Scan the entries below and report only how many lines contain "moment".

## start

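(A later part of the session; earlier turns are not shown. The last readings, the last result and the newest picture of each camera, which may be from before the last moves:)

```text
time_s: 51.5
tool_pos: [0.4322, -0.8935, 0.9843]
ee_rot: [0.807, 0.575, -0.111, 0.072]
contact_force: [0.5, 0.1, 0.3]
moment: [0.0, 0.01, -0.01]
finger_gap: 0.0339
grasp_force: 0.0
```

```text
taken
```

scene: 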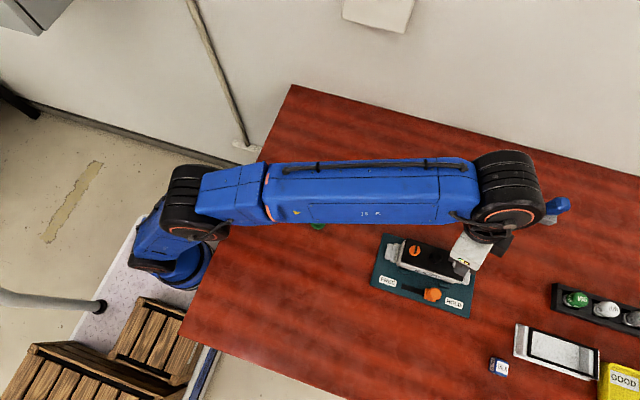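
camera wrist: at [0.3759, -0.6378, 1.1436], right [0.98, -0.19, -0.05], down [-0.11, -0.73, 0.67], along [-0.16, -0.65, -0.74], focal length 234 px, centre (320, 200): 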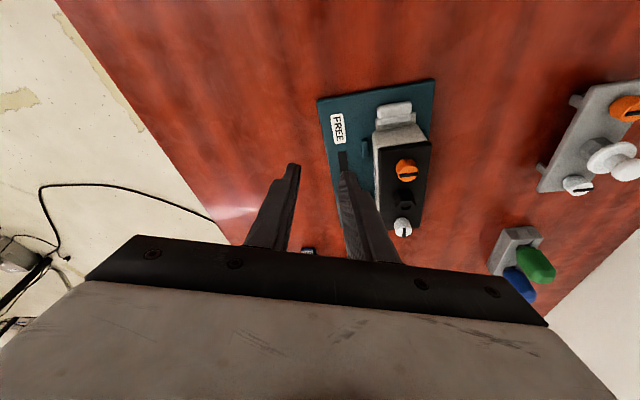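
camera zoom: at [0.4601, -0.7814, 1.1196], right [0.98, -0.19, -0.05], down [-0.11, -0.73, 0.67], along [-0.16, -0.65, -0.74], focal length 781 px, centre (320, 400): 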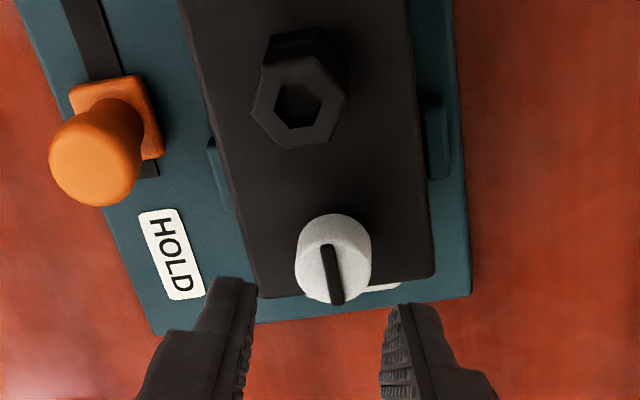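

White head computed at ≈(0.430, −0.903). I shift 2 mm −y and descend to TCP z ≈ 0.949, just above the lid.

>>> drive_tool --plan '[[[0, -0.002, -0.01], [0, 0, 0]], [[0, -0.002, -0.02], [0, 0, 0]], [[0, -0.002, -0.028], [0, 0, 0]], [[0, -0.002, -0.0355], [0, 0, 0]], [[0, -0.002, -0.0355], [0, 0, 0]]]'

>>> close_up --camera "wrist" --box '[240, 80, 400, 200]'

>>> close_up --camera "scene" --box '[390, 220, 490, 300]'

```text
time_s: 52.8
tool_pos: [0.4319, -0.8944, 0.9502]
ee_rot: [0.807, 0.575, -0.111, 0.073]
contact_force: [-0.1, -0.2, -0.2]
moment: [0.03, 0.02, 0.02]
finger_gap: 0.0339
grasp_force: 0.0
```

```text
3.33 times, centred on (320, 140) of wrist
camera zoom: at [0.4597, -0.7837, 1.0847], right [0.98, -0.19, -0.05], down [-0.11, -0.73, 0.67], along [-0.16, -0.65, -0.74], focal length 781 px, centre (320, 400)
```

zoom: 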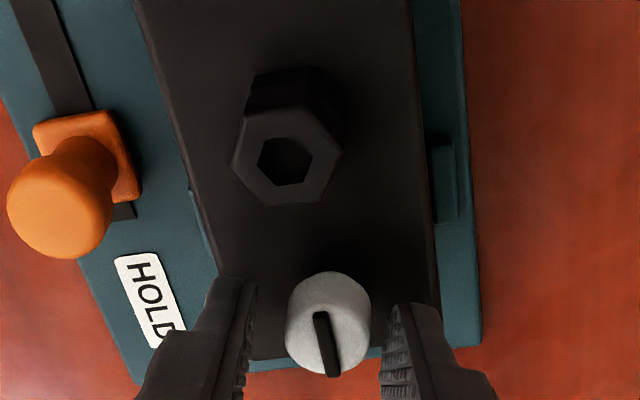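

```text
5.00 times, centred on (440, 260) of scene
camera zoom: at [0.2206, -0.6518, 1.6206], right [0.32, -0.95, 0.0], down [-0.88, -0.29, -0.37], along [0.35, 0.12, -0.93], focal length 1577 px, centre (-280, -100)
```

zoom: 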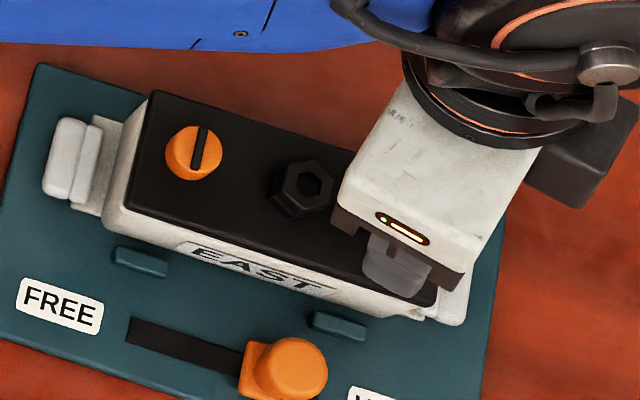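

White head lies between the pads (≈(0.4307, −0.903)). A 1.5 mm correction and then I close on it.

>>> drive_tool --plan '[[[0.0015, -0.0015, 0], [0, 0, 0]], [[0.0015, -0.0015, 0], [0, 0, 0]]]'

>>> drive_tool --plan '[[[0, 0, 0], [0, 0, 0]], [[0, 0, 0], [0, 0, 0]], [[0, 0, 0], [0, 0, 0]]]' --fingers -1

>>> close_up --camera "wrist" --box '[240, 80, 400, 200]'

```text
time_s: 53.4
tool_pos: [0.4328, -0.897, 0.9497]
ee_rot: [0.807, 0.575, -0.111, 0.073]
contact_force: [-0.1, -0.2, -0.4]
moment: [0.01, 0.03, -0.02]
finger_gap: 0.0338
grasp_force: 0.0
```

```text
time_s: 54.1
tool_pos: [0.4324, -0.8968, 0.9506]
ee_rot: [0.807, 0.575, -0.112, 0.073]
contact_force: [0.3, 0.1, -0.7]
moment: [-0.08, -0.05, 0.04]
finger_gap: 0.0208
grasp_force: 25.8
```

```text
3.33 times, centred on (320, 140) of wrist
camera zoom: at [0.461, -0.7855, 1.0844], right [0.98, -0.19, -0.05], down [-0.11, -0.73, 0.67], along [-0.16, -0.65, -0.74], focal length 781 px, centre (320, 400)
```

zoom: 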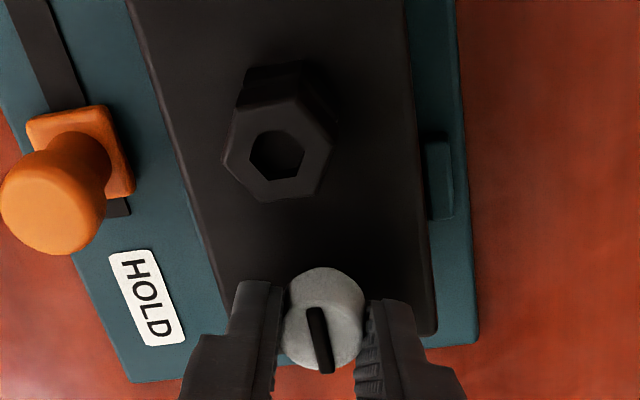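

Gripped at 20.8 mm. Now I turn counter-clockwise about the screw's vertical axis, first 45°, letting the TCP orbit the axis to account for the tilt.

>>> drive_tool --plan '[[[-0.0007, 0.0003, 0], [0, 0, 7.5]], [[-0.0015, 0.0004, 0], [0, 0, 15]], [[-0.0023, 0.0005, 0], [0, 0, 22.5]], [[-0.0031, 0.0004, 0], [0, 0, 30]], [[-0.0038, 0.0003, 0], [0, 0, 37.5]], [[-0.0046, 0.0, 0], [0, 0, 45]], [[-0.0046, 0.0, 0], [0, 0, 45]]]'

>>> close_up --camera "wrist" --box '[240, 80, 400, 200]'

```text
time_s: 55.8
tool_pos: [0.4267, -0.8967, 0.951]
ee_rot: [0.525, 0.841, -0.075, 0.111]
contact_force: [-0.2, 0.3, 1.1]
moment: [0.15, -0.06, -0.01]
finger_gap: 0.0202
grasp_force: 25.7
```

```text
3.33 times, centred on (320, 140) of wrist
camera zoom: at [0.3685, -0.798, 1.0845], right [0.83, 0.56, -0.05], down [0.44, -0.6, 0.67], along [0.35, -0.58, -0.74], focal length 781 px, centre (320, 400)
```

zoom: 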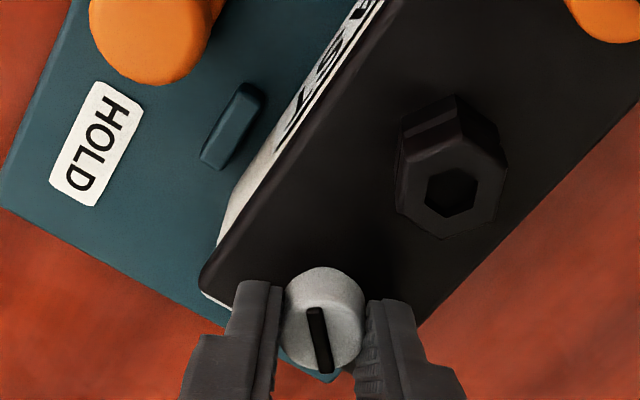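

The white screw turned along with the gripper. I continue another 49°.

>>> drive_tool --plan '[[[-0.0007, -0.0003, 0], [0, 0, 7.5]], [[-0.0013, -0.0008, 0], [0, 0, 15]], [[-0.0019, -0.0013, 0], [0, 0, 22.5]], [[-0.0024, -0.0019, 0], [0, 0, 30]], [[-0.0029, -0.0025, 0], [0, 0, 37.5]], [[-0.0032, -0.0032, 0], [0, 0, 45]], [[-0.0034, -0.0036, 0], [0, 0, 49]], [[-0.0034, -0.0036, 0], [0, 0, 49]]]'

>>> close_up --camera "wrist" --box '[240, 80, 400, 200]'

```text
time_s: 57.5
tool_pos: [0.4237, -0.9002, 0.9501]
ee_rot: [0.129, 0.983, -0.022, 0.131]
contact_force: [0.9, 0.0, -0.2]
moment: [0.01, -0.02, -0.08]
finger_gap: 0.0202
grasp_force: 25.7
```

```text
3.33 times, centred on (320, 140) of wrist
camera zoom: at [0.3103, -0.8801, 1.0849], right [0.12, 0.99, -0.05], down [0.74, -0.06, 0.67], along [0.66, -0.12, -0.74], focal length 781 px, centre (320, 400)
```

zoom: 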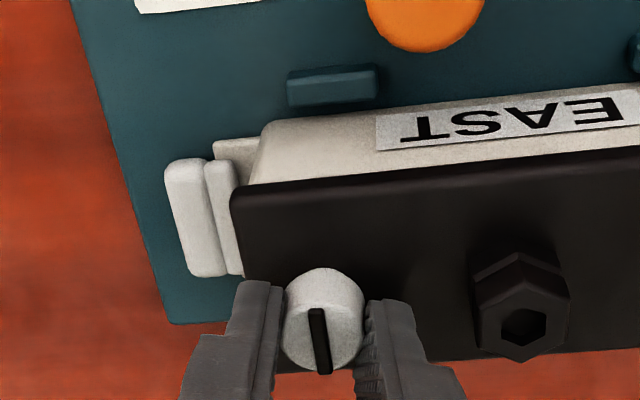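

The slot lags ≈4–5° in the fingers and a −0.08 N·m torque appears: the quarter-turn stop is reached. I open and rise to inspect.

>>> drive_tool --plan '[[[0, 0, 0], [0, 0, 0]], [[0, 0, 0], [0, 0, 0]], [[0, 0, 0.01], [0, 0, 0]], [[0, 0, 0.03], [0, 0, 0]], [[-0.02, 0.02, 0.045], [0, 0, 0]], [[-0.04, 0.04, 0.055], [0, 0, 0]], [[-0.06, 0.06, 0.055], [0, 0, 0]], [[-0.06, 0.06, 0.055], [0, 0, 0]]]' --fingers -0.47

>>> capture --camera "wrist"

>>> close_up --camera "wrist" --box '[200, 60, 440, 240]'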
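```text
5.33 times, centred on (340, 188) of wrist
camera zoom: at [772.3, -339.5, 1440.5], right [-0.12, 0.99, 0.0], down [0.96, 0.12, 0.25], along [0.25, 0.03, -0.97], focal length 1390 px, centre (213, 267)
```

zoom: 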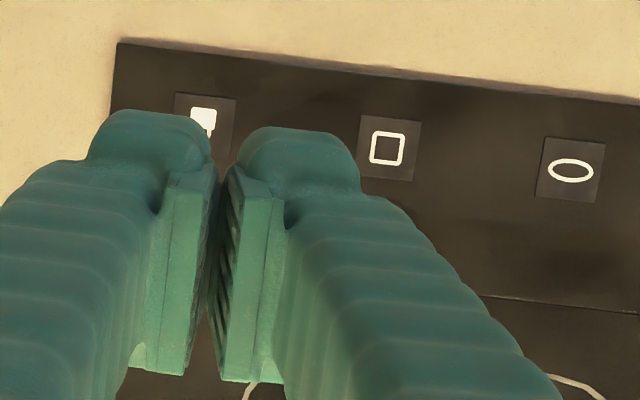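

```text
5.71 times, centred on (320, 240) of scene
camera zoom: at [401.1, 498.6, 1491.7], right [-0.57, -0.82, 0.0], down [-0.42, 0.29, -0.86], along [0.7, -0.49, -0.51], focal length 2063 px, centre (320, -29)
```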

## end

* [Solution for this task] 6